へぇ、これって映画になってたのか。全く知らなかった。というわけで見た。もちろん村上春樹のデビュー作が原作になっている。
どんな感じであの原作を映画にするんだろう、なんかつまらなくなりそうな気がするなあ。それが見る前の勝手な想像だったのだが、見てみたら、思っていたよりはずっとよくて、原作を頭に思い浮かべながら楽しく見れた。特に犬の漫才師のラジオのDJとの電話のシーンがよかった。ビーチボーイズカリフォルニア・ガールズ(ココで試聴できます。6曲目)の流れる場面で、僕が着てるラジオ局Tシャツのデザインは、小説に載ってたやつの方がシンプルでよくないか?とも思った。3人目の女の子(室井滋)との日々の断片なんかも、雰囲気があって、いい。

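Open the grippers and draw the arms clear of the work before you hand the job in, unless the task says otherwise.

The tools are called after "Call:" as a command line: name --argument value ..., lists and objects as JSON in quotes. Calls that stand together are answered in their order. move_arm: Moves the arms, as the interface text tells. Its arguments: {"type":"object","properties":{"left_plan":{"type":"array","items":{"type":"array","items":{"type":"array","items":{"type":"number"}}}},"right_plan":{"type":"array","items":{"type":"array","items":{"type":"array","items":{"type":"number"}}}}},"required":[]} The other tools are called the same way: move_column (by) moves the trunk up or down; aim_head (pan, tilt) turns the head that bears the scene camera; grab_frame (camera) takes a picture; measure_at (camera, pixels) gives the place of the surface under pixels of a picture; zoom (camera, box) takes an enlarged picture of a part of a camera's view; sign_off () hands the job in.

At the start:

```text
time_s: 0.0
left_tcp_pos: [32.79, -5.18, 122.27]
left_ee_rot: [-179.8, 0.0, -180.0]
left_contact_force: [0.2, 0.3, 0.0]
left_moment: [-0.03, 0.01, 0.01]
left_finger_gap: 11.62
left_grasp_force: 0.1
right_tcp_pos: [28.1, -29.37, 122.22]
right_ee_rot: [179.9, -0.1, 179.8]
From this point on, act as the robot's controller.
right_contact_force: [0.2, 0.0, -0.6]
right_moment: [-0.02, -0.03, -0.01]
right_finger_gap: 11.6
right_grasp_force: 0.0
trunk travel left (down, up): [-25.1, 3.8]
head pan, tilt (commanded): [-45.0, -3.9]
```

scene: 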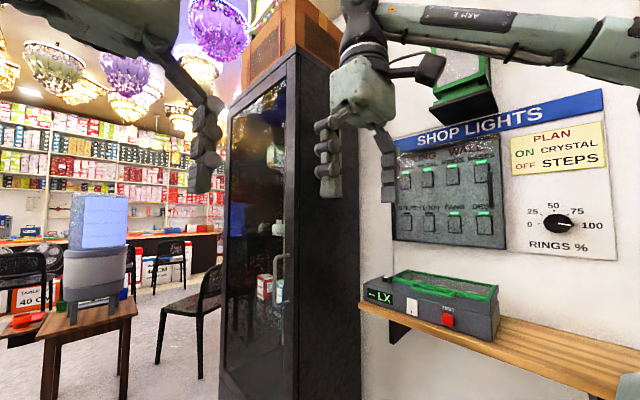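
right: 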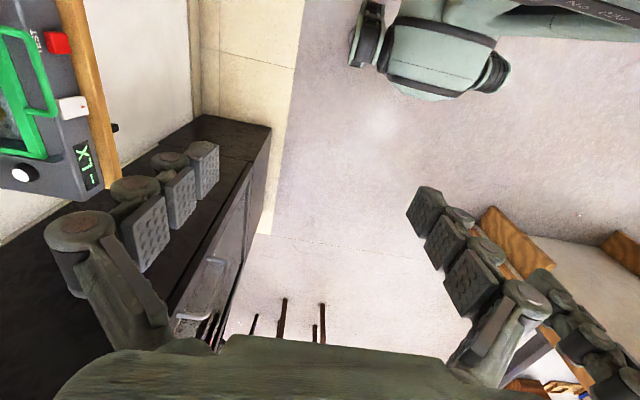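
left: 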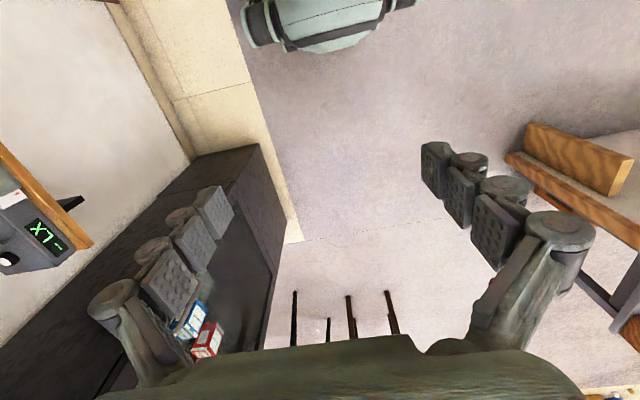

しかし、やはりというかなんというか、原作の方がずっとよい。映画は俳優がそれぞれの役を演じるわけで、それゆえに当然にそこに現実感が生じてしまって、重々しくなるというか、生々しくなるというか、そういうのがよくないと思う。原作のよさである(と僕は思っている)あの現実感のない感じ、軽さ、がなくなってしまってるのだ。けれどそんな現実の中に生きる俳優が、小説の中の現実感の希薄な、軽い台詞を言うもんだから、そこに違和感を感じてしまった。やはりあの軽さは小説だからこそ出せるものなのかもしれない。
あと、<鼠>の作ったあの映画がね……。うーん。直球過ぎるんじゃないか。ジェイズバーで鼠が僕に話す小説の構想(沈没した船に乗っていた男と女の話)とか、僕はけっこう好きで、あの映像を撮ってラストに持ってきたって悪くないと思うんだけどなあ。
やはり、あることを表現するに最もふさわしい媒体というものがあって、素晴らしいものはその媒体の選択も適切に行われているもんだ、ということを感じた映画だった。でも、映画は映画で雰囲気はよくて悪くないし、4本指の女の子(真行寺君枝)は人形のように可愛らしいので、原作を好きな人は試しに見てみるのも悪くないんじゃないだろうか。